----- RECORDS FOR THE TASK

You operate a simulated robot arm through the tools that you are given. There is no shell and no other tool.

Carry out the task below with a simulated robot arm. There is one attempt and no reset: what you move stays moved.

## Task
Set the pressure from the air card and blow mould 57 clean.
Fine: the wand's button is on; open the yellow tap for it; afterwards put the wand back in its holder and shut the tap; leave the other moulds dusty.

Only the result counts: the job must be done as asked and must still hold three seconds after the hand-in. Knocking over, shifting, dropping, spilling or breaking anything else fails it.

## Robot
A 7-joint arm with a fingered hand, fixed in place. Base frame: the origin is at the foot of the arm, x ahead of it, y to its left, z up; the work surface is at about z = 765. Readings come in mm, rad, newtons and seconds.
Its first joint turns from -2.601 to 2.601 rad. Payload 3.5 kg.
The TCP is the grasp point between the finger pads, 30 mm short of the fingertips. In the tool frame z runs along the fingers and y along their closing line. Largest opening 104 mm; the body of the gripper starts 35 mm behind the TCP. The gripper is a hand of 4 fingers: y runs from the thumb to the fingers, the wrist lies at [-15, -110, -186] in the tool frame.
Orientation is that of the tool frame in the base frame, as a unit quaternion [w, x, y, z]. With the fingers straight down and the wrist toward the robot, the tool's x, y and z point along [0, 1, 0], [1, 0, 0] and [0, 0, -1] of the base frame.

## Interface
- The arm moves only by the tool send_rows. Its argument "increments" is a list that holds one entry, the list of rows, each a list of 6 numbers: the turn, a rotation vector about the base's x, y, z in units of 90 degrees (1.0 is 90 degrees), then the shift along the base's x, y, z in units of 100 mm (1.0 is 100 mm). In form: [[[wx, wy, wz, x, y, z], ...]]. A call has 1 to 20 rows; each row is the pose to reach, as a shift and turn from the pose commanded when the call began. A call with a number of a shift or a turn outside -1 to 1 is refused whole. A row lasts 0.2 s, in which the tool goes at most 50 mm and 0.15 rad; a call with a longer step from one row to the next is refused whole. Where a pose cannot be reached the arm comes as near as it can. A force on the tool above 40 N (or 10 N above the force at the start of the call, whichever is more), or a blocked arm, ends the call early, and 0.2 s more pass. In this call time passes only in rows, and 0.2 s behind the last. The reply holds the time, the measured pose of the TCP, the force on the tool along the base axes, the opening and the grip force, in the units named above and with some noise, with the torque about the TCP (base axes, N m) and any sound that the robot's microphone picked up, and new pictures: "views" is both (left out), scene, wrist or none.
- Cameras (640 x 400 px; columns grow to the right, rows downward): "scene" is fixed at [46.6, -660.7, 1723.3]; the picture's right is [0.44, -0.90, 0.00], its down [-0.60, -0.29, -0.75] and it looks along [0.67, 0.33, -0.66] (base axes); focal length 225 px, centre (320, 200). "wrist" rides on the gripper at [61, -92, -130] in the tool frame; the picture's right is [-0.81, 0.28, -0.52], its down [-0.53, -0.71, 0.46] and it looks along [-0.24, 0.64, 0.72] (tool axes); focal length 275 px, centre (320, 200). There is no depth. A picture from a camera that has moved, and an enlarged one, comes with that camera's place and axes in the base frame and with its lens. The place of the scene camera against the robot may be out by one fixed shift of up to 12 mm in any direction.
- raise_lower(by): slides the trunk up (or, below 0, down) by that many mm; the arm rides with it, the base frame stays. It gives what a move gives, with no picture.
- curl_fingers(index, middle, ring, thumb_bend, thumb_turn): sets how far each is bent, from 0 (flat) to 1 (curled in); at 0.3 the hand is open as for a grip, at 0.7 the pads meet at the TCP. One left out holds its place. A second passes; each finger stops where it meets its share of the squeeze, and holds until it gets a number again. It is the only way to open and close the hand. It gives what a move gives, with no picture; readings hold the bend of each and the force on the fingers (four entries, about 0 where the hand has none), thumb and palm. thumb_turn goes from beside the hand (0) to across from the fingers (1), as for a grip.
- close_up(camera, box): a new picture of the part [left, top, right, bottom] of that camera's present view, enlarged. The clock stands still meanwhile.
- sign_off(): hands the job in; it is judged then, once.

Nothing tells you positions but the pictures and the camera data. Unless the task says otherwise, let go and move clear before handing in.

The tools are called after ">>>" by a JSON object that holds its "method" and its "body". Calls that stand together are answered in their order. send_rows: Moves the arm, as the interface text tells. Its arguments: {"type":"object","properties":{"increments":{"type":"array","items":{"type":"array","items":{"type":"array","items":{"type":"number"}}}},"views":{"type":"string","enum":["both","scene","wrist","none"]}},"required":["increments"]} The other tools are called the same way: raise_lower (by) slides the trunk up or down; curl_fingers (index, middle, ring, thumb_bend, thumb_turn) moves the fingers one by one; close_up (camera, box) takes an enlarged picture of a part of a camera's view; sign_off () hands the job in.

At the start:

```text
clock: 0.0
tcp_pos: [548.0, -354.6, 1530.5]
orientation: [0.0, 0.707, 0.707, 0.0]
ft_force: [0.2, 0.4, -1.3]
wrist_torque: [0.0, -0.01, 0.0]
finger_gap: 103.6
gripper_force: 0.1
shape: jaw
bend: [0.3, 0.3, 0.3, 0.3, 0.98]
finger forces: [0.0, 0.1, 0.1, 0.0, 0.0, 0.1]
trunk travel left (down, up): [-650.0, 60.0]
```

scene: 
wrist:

----------
----- RECORDS FOR THE TASK

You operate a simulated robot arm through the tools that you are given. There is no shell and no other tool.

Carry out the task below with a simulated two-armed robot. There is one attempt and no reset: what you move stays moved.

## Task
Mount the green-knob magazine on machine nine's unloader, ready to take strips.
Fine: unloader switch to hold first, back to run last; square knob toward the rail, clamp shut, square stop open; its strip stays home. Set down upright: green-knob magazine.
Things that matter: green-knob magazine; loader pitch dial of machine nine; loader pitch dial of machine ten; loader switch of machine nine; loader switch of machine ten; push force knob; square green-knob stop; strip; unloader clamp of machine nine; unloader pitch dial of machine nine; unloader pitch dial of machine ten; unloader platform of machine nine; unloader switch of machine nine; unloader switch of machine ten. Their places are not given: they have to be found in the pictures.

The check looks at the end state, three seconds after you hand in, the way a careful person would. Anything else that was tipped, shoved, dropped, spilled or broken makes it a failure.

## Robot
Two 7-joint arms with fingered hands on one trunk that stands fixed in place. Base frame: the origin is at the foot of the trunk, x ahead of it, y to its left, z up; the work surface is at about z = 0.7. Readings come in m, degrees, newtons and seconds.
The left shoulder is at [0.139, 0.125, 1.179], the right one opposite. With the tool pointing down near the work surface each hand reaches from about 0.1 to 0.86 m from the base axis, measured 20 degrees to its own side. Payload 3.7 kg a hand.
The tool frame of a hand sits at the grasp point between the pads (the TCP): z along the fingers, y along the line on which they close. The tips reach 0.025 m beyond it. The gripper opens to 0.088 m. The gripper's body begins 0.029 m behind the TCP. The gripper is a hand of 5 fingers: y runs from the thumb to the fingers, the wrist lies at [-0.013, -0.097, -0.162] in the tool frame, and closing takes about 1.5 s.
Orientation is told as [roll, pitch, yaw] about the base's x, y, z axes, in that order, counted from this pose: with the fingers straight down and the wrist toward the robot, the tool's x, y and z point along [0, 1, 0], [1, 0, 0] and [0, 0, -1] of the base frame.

----------

From the entries above, select each line containing the string "stands".

SOLUTION TO THIS TASK:
- close_up(camera, box): a new picture of the part [left, top, right, bottom] of that camera's present view, enlarged. The clock stands still meanwhile.
Two 7-joint arms with fingered hands on one trunk that stands fixed in place. Base frame: the origin is at the foot of the trunk, x ahead of it, y to its left, z up; the work surface is at about z = 0.7. Readings come in m, degrees, newtons and seconds.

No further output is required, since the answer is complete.